### Document extract

July 26, 2019 | 12:04 am
THE Supreme
Court (SC) ruled the Power Sector Asset and Liabilities Management Corp.
(PSALM) is not liable to pay P9.57 billion in value-added taxes (VAT) assessed
by the Bureau of Internal Revenue (BIR) on the sale of its power generating
assets.
In a 16-page decision
dated July 3, the court’s second division granted PSALM’s petition for review
and reversed the Court of Tax Appeals (CTA) decision.
The CTA Third Division
found PSALM liable to pay P9.57 billion as deficiency VAT for the sale of the
generating assets Masinloc, Ambuklao-Bingao and Pantabangan power plants in
2008.
The CTA ruled that the
sale of generating assets of PSALM fall under “all kinds of goods and
properties” that are subject to VAT under the Tax Code.
In reversing the tax
appellate court’s decision, the SC cited a previous decision involving a
similar issue which said the sale of generating assets is not subject to VAT as
it is the mandate of PSALM under Electric Power Industry Reform Act (EPIRA) of
2001 to privatize the assets of National Power Corp.

######
### Source data

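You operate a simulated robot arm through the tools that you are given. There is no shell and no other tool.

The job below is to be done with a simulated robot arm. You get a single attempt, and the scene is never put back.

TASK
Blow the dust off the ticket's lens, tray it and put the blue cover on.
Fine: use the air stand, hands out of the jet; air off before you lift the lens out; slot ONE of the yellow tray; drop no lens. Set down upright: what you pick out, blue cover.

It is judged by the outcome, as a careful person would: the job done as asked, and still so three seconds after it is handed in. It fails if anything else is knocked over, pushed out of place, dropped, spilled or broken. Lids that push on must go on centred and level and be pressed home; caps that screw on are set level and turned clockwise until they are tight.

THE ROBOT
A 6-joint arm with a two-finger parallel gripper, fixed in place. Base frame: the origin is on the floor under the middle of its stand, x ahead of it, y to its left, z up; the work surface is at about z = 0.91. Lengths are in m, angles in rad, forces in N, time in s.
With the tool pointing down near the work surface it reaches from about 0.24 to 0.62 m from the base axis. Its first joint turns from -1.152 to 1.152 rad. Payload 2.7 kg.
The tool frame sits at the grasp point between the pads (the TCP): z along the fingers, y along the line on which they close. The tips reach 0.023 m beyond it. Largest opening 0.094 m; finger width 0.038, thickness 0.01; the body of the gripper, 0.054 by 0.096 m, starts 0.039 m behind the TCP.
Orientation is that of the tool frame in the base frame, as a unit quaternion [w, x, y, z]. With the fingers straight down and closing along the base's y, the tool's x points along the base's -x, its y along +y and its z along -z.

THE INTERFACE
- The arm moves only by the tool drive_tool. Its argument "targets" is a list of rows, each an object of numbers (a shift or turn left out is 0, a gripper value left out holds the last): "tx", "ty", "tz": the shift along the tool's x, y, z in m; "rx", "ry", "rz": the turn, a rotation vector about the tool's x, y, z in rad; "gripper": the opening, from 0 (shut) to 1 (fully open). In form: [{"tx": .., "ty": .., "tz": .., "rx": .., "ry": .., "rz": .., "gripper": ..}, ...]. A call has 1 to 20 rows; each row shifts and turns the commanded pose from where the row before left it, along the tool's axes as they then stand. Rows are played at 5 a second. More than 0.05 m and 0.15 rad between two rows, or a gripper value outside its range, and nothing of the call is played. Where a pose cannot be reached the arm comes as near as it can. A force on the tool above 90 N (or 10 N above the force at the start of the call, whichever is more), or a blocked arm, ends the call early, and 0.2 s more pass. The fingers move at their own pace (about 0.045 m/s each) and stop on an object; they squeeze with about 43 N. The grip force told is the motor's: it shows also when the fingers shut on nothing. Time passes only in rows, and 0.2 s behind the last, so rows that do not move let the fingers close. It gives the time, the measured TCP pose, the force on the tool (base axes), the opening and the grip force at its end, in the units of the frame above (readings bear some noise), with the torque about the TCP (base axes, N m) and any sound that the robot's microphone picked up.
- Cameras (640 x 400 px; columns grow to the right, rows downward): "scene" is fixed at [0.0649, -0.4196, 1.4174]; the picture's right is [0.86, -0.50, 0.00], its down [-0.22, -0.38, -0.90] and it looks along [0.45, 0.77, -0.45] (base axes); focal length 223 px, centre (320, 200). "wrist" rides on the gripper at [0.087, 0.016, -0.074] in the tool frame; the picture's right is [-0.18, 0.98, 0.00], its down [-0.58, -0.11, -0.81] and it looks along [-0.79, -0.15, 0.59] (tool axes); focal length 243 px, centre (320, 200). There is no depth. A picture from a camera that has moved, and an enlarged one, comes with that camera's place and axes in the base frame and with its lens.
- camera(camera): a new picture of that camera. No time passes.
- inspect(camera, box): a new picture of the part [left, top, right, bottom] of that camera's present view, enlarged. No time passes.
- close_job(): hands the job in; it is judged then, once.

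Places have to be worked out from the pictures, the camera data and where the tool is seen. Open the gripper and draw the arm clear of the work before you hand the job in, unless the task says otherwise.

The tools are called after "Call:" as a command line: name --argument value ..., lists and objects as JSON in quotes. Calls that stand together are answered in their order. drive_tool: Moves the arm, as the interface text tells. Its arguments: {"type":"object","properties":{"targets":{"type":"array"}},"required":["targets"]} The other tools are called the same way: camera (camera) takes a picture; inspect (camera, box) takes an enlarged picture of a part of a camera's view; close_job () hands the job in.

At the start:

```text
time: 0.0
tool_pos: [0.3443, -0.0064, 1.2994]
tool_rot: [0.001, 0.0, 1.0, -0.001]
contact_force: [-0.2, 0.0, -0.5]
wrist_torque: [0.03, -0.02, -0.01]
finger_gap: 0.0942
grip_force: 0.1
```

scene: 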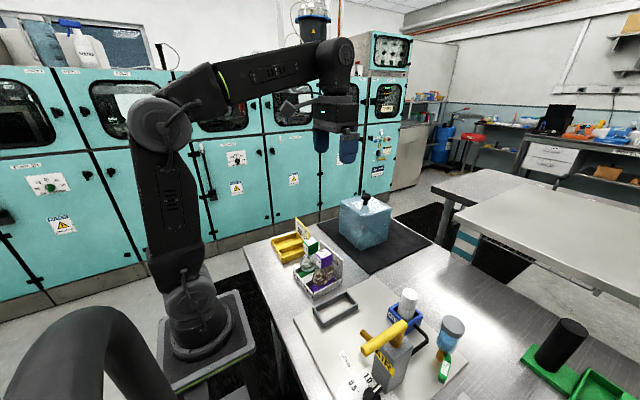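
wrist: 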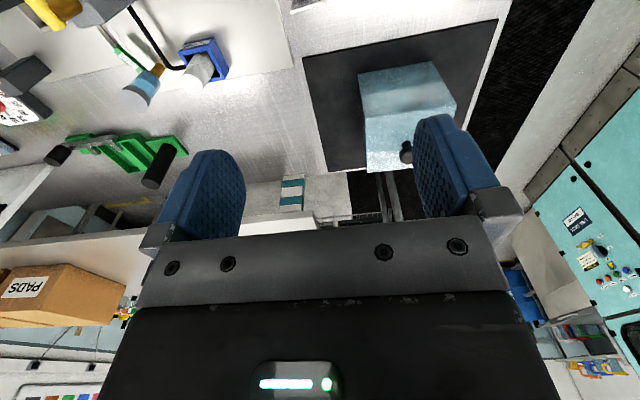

######

To-do list:
(a) Cite the document extract exactly. Begin with "(PSALM) is not" and finish with "Appeals (CTA) decision.".
(b) Continue the document extract that opens with "July 26, 2019".

Expected outputs:
(a)
(PSALM) is not liable to pay P9.57 billion in value-added taxes (VAT) assessed
by the Bureau of Internal Revenue (BIR) on the sale of its power generating
assets.
In a 16-page decision
dated July 3, the court’s second division granted PSALM’s petition for review
and reversed the Court of Tax Appeals (CTA) decision.

(b)
“The sale of the power
plants is not in pursuit of a commercial or economic activity but a
governmental function mandated by law to privatize NPC generation assets,” the
High Court ruled.
“The sale of the power
plants is clearly not the same as the sale of electricity by generation
companies, transmission, and distribution companies, which is subject to VAT
under Section 108 of the NIRC. Thus, we do not find any merit in the arguments
raised by the CIR (Commissioner of Internal Revenue),” it added.
Under the EPIRA, PSALM
is directed to operate and maintain the assets of NPC and manage its
liabilities.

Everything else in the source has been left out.